DIRECTIVE 1 -
Please copy out the portion of the excerpted passage from "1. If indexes" to "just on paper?" without changes.

EXCERPTED PASSAGE -
++++++++++

Firstly a snippet from Allan Greenspan in 1996 when the DOW was under 7000 
- He warned of "irrational exuberance" in the market.

Big question: Is it still there?

My view: Absolutely !!!

My Reasons:

1. If indexes do reflect the "value" of a market (this is open to debate) 
then what's the difference between 1996 and now? Not much I feel except 
perhaps one very, very significant thing - There is serious distrust in all 
things reported. This distrust has now extended itself to the cornerstone 
of the markets - the big Life and Mutual insurers. You know the guys who 
own and manage the majority of stocks in the market and make individual 
claims like "400 billion dollars of assets under management". The question 
comes back to valuation - is this real value/worth or is it just on paper?

2. The multiplier effect. When you deposit $1 in the bank, the bank is then 
able to lend, not just your dollar, but a multiple more based upon the 
"guess/prediction/bet" that you'll probably not need it for a while. The 
same can apply to corporations with over inflated share prices - they use 
the same principle - until the bubble bursts and their share price plummets 
(if they're lucky, if they're unlucky ? Enron, WorldCom, etc). Now what 
happens if large number of people have used their shares as asset backing 
to loans? A serious contraction of the money supply and continuing 
recession? Central bank response: lower interest rates. It was enough after 
9/11 but will it be enough now?

++++++++++

DATA FOR PROCESSING -
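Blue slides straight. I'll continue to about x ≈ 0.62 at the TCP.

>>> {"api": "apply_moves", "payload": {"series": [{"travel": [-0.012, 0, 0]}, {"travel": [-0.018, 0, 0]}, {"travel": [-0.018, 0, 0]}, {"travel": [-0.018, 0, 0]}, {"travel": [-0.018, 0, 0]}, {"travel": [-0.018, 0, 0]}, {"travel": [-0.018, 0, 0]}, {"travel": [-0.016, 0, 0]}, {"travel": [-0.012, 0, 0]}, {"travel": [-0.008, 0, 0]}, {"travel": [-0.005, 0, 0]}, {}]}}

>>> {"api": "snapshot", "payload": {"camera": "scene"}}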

++++++++++

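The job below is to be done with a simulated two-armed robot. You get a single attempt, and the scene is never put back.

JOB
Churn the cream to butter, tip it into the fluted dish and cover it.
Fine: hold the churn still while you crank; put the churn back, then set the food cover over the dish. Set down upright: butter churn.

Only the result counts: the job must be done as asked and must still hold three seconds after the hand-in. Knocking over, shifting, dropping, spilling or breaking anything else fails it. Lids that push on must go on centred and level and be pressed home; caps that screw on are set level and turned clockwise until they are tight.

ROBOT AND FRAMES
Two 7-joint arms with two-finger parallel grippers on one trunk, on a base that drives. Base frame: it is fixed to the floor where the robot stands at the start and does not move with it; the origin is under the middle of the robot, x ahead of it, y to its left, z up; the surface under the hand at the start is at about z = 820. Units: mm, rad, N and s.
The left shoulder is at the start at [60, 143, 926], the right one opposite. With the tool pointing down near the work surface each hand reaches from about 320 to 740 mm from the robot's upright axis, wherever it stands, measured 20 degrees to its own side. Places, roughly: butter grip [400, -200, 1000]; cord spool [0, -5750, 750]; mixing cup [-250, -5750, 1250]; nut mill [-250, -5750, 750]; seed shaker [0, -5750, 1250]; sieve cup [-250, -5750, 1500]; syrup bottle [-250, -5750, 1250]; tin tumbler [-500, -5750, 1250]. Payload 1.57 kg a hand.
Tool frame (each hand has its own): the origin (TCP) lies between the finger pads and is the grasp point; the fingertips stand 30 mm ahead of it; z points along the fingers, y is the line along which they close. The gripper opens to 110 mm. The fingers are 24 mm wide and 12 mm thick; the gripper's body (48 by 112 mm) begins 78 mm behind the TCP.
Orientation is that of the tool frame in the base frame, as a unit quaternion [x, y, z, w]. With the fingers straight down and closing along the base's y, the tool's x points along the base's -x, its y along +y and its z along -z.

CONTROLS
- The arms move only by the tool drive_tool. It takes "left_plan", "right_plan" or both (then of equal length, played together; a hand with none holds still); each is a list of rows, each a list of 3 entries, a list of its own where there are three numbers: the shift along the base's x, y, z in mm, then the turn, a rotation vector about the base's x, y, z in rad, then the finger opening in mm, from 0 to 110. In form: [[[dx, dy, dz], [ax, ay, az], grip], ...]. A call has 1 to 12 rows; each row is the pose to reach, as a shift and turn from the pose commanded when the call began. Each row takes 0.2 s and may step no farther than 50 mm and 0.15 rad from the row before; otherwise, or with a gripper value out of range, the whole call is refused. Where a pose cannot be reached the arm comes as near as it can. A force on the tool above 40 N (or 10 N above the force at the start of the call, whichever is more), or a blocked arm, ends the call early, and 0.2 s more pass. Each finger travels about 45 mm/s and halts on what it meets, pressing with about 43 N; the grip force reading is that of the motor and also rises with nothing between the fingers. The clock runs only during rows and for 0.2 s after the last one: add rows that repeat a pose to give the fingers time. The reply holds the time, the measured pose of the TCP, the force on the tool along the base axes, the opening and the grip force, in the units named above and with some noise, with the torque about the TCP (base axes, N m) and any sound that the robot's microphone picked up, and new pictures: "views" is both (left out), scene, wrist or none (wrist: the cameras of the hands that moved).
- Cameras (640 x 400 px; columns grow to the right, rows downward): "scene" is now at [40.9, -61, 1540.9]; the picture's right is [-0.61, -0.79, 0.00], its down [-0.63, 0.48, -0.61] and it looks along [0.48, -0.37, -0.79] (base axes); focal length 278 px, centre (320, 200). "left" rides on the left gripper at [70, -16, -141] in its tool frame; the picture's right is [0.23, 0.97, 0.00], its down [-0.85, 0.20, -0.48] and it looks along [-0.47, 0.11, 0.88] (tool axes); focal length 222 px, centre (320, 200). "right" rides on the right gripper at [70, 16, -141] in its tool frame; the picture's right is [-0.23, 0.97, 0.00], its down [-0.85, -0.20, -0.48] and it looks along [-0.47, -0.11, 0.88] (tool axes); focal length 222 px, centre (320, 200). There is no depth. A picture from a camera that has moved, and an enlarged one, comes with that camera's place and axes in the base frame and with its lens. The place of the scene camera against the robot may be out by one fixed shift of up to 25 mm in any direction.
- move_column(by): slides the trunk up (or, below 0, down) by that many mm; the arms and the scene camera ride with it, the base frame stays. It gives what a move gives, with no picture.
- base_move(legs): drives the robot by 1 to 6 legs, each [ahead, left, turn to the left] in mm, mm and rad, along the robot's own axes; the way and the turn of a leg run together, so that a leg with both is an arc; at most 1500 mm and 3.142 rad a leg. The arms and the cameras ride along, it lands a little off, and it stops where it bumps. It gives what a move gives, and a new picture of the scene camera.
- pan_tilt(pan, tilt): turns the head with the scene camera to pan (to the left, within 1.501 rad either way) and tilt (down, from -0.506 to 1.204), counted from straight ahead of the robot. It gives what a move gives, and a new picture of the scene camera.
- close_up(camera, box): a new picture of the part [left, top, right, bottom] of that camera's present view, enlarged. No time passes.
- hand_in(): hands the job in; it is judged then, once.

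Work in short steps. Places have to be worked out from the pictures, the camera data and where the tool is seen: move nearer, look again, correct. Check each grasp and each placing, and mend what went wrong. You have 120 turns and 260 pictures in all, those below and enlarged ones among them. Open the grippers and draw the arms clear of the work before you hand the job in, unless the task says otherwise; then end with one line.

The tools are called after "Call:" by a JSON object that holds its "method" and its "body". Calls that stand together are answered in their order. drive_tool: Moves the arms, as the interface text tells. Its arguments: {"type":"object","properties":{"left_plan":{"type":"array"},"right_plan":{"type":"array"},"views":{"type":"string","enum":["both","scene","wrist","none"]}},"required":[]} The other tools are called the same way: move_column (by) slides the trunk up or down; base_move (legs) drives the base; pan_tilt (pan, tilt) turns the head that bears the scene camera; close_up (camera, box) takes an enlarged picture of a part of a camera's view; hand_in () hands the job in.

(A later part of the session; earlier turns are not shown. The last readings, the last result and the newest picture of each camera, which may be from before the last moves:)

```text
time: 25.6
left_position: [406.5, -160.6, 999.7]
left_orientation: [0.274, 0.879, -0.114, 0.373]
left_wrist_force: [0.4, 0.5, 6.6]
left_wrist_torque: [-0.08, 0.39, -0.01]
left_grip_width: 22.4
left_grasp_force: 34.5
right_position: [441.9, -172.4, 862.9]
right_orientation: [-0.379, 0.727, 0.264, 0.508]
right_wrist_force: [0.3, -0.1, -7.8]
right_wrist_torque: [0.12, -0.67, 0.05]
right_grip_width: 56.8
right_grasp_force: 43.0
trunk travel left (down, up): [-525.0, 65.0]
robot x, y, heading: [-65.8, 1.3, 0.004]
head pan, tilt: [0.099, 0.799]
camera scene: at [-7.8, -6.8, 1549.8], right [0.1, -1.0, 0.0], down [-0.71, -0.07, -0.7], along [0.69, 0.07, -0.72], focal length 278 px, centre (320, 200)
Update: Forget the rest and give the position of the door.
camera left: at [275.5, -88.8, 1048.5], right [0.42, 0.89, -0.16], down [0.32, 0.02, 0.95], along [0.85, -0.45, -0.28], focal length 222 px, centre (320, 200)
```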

++++++++++

DIRECTIVE 2 -
Using the data above, extract exactly the lines from the one that holds "The job below" to the one that holds "Churn the cream", both ends included, and no others.

SOLUTION 1 -
1. If indexes do reflect the "value" of a market (this is open to debate) 
then what's the difference between 1996 and now? Not much I feel except 
perhaps one very, very significant thing - There is serious distrust in all 
things reported. This distrust has now extended itself to the cornerstone 
of the markets - the big Life and Mutual insurers. You know the guys who 
own and manage the majority of stocks in the market and make individual 
claims like "400 billion dollars of assets under management". The question 
comes back to valuation - is this real value/worth or is it just on paper?

SOLUTION 2 -
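The job below is to be done with a simulated two-armed robot. You get a single attempt, and the scene is never put back.

JOB
Churn the cream to butter, tip it into the fluted dish and cover it.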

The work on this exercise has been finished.